### QUOTED PASSAGE
How to increase the effectiveness of sanctions against Russia

By Volodimir Dubrovskiy

The author is a senior economist at CASE Ukraine, where he is responsible for research and publications in the fields of macroeconomics, political economy of transition and private sector development. Prior to this position, he was a consultant to the Harvard Institute of International Development (HIID)/CASE Ukraine Macroeconomic Reform Program (1997-2000). He is one of the authors of tax reform projects in Ukraine.

Can Ukraine win?

Relying on its own strength, as some hotheads urge – definitely not, even if it becomes the like of the Russian Federation (which would be a defeat in itself) or a new Israel (which is impossible). The forces are too unequal: besides being four times superior in population, Russia was economically ten times stronger before the full-scale war. This year alone, it has directly or indirectly budgeted 14.7 trillion rubles for the war, roughly the size of Ukraine’s GDP without the help of partners. The key to Ukraine’s victory therefore lies in the West: the Ramstein coalition outweighs the Russian Federation economically by a factor of 30. Figuratively speaking, a cat, no matter how fighting, cannot beat a huge rabid mad dog, but if an elephant stands up for it, then the dog has no chance. A problem, however, is that the elephant is a peace-loving and clumsy creature… In particular, the West still produces too little ammunition, is in no hurry to increase capacity, and categorically doesn’t want to get into a fight – it’s a rabid dog after all…

Understanding this simple arithmetic, some less hot heads are beginning to call for negotiations and “peace“. But it takes two to tango. Putin, who has declared the destruction of Ukraine his goal, does not need negotiations that do not lead to its surrender. Besides, this war is really existential, as he says, only not for Russia, which in one form or another was, is and will be, but for his mafia-like regime in which Akela is not allowed to miss up. Therefore, even sacrificing territory (in itself unacceptable) would bring neither peace nor even a reprieve: the ceasefire would be broken as soon as Putin saw that Ukraine was making better use of the reprieve than he was.

There is, however, a solution. But that is on another plane: victory for Ukraine and sustainable peace are tantamount to the collapse of Putin’s regime. And the latter is a perfectly achievable goal, at least more realistic than a purely military victory. Moreover, even if it were possible to expel the enemy from our territory, the war would not end there. In the meantime, a combination of properly structured sanctions and military failures (which require continued and increased military support for Ukraine, but all that can be said about that has already been said) is fully capable of destroying the Kremlin regime. And it is in this combination.

But “sanctions don’t work”? Yes, not as we would like them to – for three reasons.

First, most of them are not aimed at breaking up the regime, but only at creating certain difficulties in obtaining parts needed for military production, as well as inconveniencing some Russians, etc. This is largely successful, but of course it does not lead to victory.

Second, when it comes to more serious sanctions, economists usually focus on limiting growth (or better yet, recession), balance of payments, i.e. devaluation of the ruble, and other measures that could undermine welfare, but that wouldn’t happen immediately either. But, for one thing, Russians are not the people who will sell their imperial ambitions for lentil stew: real welfare fell more than GDP in 2022, and that did not affect ratings. On the other hand, Putin is going all out to quell discontent: the regime’s repressiveness has already far surpassed the late Soviet regime, and this is far from the limit. And there are no mechanisms for this discontent to translate into political change, food riots are in light-years .

### SUPPLIED MATERIAL

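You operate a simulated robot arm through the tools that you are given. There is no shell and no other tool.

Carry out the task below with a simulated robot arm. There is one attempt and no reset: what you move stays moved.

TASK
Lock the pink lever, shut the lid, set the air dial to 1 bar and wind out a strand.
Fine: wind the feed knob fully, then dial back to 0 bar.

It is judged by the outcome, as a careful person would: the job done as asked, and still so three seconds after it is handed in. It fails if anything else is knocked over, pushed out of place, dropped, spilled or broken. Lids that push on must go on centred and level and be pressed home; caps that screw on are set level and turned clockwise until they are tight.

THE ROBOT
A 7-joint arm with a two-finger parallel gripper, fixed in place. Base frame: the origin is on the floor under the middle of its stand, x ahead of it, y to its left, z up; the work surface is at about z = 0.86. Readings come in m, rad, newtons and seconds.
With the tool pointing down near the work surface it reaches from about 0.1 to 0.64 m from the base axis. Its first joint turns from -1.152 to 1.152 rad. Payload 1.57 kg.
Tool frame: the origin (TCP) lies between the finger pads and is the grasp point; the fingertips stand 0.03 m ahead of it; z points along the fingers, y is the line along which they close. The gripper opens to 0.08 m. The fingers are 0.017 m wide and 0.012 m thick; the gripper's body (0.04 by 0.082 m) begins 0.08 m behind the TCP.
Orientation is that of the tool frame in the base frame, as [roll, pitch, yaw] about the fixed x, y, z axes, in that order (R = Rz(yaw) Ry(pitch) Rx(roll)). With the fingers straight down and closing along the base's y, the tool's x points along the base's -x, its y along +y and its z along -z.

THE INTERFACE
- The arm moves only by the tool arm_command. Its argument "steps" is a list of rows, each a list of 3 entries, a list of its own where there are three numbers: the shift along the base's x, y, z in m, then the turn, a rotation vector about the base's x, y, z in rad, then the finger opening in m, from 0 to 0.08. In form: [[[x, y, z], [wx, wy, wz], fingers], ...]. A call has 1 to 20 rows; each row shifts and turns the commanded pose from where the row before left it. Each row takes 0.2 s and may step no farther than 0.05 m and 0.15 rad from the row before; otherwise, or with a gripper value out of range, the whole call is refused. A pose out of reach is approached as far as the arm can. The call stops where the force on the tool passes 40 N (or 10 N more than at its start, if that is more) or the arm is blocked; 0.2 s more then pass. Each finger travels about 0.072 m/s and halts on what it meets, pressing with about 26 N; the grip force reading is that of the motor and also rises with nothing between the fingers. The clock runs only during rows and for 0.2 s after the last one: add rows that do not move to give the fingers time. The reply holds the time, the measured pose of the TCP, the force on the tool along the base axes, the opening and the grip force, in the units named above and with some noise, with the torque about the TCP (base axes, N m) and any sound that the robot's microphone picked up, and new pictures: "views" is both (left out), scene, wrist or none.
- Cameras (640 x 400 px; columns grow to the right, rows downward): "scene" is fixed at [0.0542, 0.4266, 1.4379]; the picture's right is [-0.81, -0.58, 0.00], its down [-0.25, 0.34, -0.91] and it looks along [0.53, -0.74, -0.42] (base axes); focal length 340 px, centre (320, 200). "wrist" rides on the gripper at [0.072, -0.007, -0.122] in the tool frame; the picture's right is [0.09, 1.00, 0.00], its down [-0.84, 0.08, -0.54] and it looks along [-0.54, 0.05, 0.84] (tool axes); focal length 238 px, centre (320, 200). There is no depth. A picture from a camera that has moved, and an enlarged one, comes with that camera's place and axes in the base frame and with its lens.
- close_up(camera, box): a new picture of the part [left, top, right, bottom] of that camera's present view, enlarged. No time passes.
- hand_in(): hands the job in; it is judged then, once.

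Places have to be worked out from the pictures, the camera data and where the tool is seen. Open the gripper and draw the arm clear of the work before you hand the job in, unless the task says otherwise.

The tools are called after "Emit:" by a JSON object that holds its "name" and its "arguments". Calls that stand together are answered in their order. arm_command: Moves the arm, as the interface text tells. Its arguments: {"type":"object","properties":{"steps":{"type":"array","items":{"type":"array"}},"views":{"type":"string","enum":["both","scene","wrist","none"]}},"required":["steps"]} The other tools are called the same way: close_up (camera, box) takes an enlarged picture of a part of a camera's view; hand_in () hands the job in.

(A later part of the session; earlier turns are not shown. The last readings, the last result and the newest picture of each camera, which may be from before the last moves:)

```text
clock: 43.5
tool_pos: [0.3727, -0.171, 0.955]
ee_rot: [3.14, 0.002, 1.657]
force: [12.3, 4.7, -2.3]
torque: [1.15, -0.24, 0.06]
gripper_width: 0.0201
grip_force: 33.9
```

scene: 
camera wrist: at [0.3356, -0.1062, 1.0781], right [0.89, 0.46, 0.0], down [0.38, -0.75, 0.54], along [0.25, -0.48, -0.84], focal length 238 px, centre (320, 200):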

### LIST OF TASKS
1: Locate "There is, however, a" and "for three reasons." in the quoted passage, and write out these words with everything between them.
2: Write the next part of the quoted passage, the one that starts with "How to increase".

### EXERCISE RESPONSES
1:
There is, however, a solution. But that is on another plane: victory for Ukraine and sustainable peace are tantamount to the collapse of Putin’s regime. And the latter is a perfectly achievable goal, at least more realistic than a purely military victory. Moreover, even if it were possible to expel the enemy from our territory, the war would not end there. In the meantime, a combination of properly structured sanctions and military failures (which require continued and increased military support for Ukraine, but all that can be said about that has already been said) is fully capable of destroying the Kremlin regime. And it is in this combination.

But “sanctions don’t work”? Yes, not as we would like them to – for three reasons.

2:
Finally, third, the West simply does not have the political will to destroy the criminal regime. In other words, it is not yet ready to win the war, although it is moving in that direction.

The power vertical is actually a very fragile structure. It is based on expectations that are fulfilled: as long as its members believe that “the mafia is immortal”, it is immortal; and the boss’s orders are obeyed as long as they believe that he will remain in power tomorrow. If there is reason to doubt that tomorrow someone will be punished for disobedience or rewarded for loyalty, such a vertical is breaking down, even though it seems “the powers that be are stronger than ever,” as we saw in Ukraine in late 2004, early 2014, and the older generation in the late 1980s.

The Achilles heel of the mafia regime is the rent on which it rests. In Russia, this has traditionally been oil export revenues (gas plays a lesser role): the official part alone forms about a third of the federal budget, which is 8-9 trillion rubles. Of course, it is not possible to stop these exports while China and India have them in the world, but by capping prices, it is quite possible to make it bring in only a minimum revenues. Even if this doesn’t ruin the economy (which is mostly market-based and therefore very resilient), depriving it of oil rents in the absence of external borrowing opportunities will create huge problems for an already deficit budget, and the key is to remove from the vertical the “glue” by which it is held. Combined with the lack of prospects of victory in the war, this is quite enough for the vertical to start collapsing. Theoretically one could try to replace the oil rent with another, but the transition process is very risky for the regime because of the internal tensions within the elite it generates.

Moreover, these tensions are already beyond all measure. Putin started out as the supreme godfather of the mafia formed before him; accordingly, the entire “elite” is mostly hedonists who came to power to “make money.” But at least after the defeat of the “White Ribbon Revolution,” which, against the backdrop of the “Arab Spring,” badly scared the boss-in-chief, he began slowly, so as not to “pop the frog,” to turn the wheel toward fascism. And fascisation requires quite different qualities, including from the supreme leader, among others, and must therefore be accompanied by a change of elites, which has gradually happened, starting from the regional level. This process would have gone smoothly, from the bottom up, if the ‘SVO’ (Specialised Military Operation) had been successful in Ukraine. But no, the war forced a sharp acceleration of the replacement of elites, in the fascist spirit, with “soldiers and workers”.

Capping Russian oil profits

It seems time to strike a decisive blow, especially since an asymmetric nuclear response to it is hardly possible (at least the military would not understand such an order), but, alas: the West’s reaction to Prigozhin’s putsch a year ago made it very clear that, in the United States at least, the mainstream fears possible chaos in a nuclear power more than its growing fascism.

Potentially disruptive to the regime, the proposal to influence the Kremlin through a “sealed” price cap with a subsequent scheduled reduction to $20-30 per barrel was rightly called “the most important sanctions measure” in a report by the Kiev School of Economics of the Ermak-McFaul group. In the very next report, however, this proposal was replaced by the much less dangerous for the regime reduction to USD 50 per barrel, with an emphasis on the balance of payments implications.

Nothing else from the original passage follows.